Color Zen - Wii U Review

Color Zen is a different sort of puzzle game. It has its roots in the mobile platform, and those simplistic visuals still carry over to the Nintendo Wii U's version of the downloadable title as well. No scoring, no game over, just trial and error until you complete a level and move onto the next one. The end result? A rare gaming experience that is more soothing than frustrating and an excellent diversion from the rest of your day.


The concept is simple in practice, but brilliantly executed. You have objects on the screen that are of a specific color. Collide that object with another of the same color, and those colors disappear. Each stage is outlined in a specific color, and you want this to be your 'final' color you remove. So for example if you have two red circles and two blue circles and the frame of the level is blue, combine the reds first and then the blues.

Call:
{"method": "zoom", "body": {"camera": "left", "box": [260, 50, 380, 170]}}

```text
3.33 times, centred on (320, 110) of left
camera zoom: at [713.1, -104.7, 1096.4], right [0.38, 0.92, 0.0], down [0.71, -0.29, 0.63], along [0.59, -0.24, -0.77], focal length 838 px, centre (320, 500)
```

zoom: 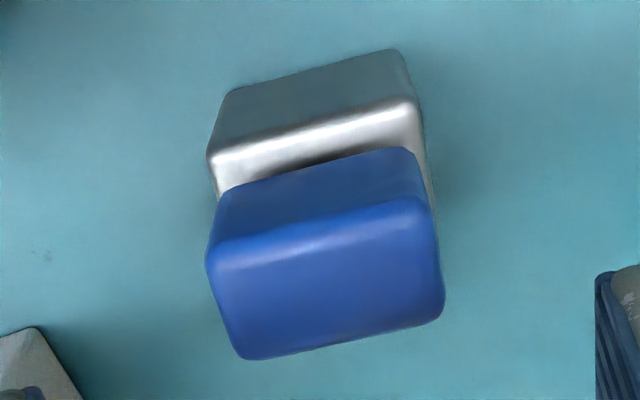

While all of this seems so simple as to be easy or perhaps even dull, the layered colors help to create a distinct order of operation. A circle made of blue might be outlined in red. So you need to collide that object with another red one, so you can then access the blue. Extrapolate those rules out further, with multiple objects and borders, and you can quickly see how the mental gymnastics grow more and more complicated.

The visuals are very basic, with simple shapes such as circles, squares and diamonds making up the objects. Still, they can be moved around with the stylus, bouncing off of one another and quickly disrupting the initial screen's layout. The intuitive drag controls and satisfying puzzles make this a low barrier to entry, but can keep you busy for some time if the game's overall formula appeals to you.


What really helps to sell the game is the music, which I believe can be best described as soothing.
The music has a slow, calm pace, which really suits the style Color Zen tries to portray. There is no frantic platforming, not timers reminding you how long you have been playing and no high scores to worry about beating. There are 460 stages found through a variety of modes such as Classic, Reflection, Serenity and Nature. This amount of content helps to make Color Zen a game with a lot more to do than you might initially expect.


Color Zen is not a game I spent huge blocks of time with, but it made for a comfortable, relaxing diversion when I had a few minutes to kill between doing other things. If you are looking for an inexpensive title that gives you something different to do with your Wii U, Color Zen is an easy recommendation.